Imagine, if you will indulge me, that you have only 90 days with which to live. You won’t suffer. You know the day, and you have the next 90 days to spend however you wish.
I know that it may be a horribly morbid exercise for you, but I am hopeful that I will make some sense by the end of this brief discourse. And just so you don’t think that I spend my time thinking about this, I got the idea from a book that I read a number of years ago called One Month to Live. The authors of this book challenged me to try to prioritize my life in such a way that I would add clarity, meaning, and intention to my days.
For my purposes, we are using 90 days; partly because it is three times as long and doesn’t seem as dramatic, but mostly because there is any number of logistical elements to this planning that are important for wealth management and transfer. Thirty days may not be enough for things such as updating documents, beneficiary designations, and getting your financial house in order (all things, by the way, that we can help facilitate).

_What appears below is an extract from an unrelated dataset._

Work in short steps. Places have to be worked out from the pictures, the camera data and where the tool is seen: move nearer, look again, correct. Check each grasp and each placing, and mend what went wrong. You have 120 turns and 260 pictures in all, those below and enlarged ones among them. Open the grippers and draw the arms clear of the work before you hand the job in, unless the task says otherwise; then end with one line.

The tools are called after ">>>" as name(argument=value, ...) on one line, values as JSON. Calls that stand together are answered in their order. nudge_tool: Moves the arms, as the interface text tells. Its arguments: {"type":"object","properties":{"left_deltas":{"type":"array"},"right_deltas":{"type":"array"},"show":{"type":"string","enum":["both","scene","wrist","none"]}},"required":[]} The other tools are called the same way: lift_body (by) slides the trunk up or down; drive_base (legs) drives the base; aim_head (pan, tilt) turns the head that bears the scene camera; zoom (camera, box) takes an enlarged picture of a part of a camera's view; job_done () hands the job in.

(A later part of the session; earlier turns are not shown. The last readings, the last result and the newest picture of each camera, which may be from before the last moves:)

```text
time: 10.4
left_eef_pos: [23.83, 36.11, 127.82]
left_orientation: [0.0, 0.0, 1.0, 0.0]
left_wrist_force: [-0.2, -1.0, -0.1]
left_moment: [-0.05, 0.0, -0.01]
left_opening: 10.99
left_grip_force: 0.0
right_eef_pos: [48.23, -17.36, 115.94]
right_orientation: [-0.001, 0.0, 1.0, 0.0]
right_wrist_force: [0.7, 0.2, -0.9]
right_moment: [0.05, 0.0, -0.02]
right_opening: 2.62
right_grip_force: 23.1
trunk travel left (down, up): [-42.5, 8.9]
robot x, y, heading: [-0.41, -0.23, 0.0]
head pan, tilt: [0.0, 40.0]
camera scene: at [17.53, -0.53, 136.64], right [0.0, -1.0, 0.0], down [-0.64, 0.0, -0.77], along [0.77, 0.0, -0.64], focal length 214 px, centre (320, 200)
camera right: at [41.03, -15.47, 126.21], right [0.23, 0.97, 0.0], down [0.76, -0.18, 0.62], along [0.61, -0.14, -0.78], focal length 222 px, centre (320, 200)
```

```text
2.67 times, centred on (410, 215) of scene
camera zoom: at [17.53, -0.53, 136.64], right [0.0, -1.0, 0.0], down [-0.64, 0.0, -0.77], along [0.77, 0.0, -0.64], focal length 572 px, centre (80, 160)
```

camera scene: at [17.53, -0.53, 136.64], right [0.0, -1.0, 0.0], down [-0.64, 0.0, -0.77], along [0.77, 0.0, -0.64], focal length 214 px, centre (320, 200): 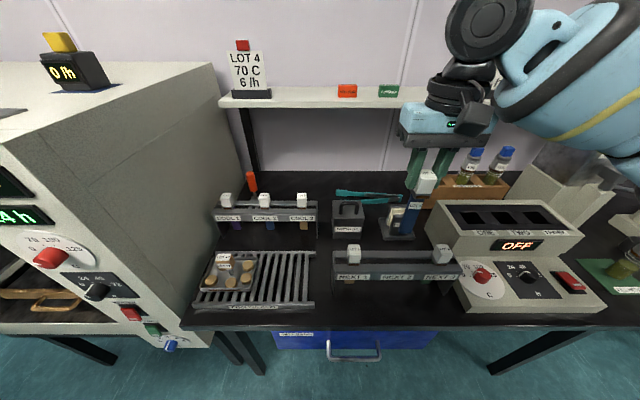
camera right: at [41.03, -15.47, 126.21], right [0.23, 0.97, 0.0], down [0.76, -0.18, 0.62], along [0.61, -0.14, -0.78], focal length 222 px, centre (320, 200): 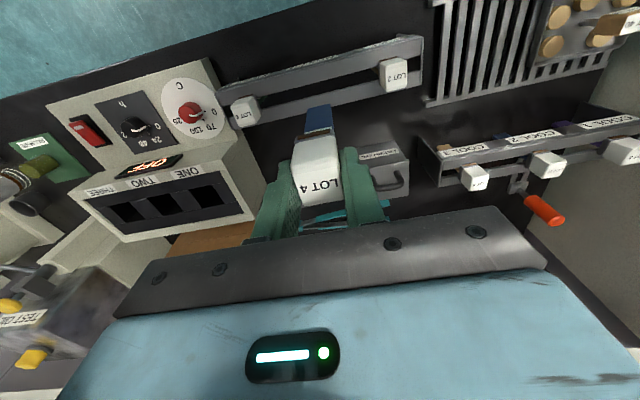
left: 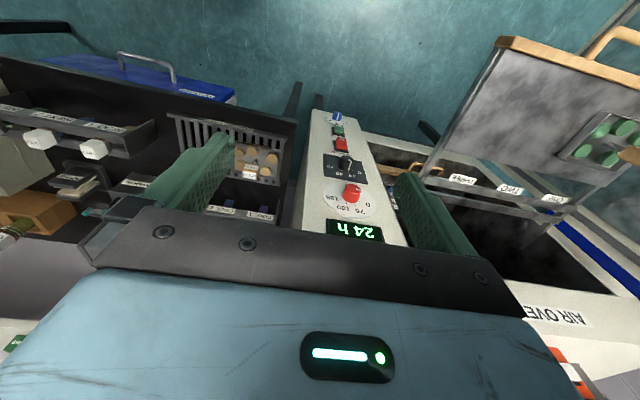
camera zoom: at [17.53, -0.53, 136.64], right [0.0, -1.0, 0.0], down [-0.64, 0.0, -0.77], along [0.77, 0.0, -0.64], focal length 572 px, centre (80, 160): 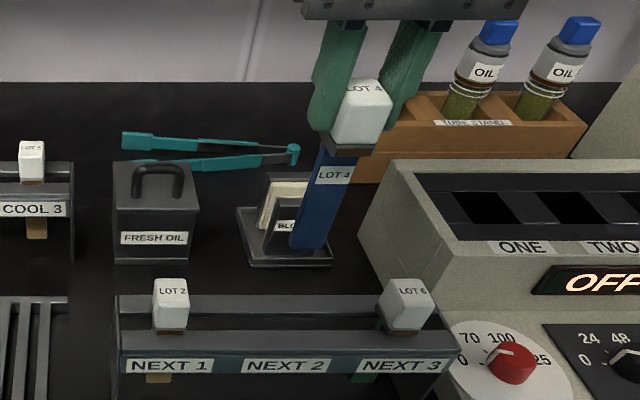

Of course this is only an exercise, and in the real world we operate as if we have plenty of time to plan and get all of our matters in order, especially at the pace with which we feel comfortable. Unfortunately this luxury is not afforded to all of us: Tomorrow is promised to no one.
In addition to the paperwork side of things, there are all of the other aspects of our mortality to consider. If we knew that we only had 90 days, we probably wouldn’t spend our time with trivial arguments that seem to plague so many of our relationships. Think of the last disagreement you had with a family member or loved one. What was it about? Was it really as important as you remember? If you had 90 days, would it still be as important? Don’t you think that you may find yourself being more forgiving and more understanding with the clock ticking down? I know I would. I would not want to spend my days in disagreement but finding common ground and peace.
I would probably be a better citizen of the world, too. I doubt I would find myself getting upset with politicians, newsmakers, or other issues outside of my direct control. I probably would spend less time gossiping, complaining, or otherwise wasting my time. I believe that I would be much better at living in the moment and appreciating all of the little things that may escape my ordinary day: a smile from a child, a beautiful sunset, a single flower popping out of the ground, the smell of freshly brewed coffee.
I probably wouldn’t be stressed by all that “needs” to get done. Housework, yard work, and errands would take a back seat to conversations, relationships, and hugs. As I was growing up, my father would never let me leave without first giving me a hug. This was very sweet until I became an adolescent, and then it became annoying and embarrassing, especially in front of friends. Now I continue the tradition, and, fortunately, my children oblige me much in the same way I did my dad. We never know the last time we will see a person, and we always presume that we will see him or her again. If I had 90 days to live, I would hug everyone. I wouldn’t want to take a chance that I won’t see them.
I would use only kind words. I would be a gentle person. I would become the person that would reflect the best possible version of myself.
The question remains: If I only had 90 days left, if I would do all of those things, if I truly lived intentionally, aware of the legacy that I will leave, … why don’t I live that way now? Because I am, probably like many of you are, operating under the false view that there will always be time. There will be time to get my affairs in order, time to update beneficiaries, time to apologize, time to make peace, time to be kind, time to be generous, time to be grateful.
The time is now.
When considering your legacy, please remember that it is not just about the money. It is about so much more. As I alluded to earlier, by virtue of the fact that you are reading this, you can create your legacy to be anything you want it to be. Just don’t wait.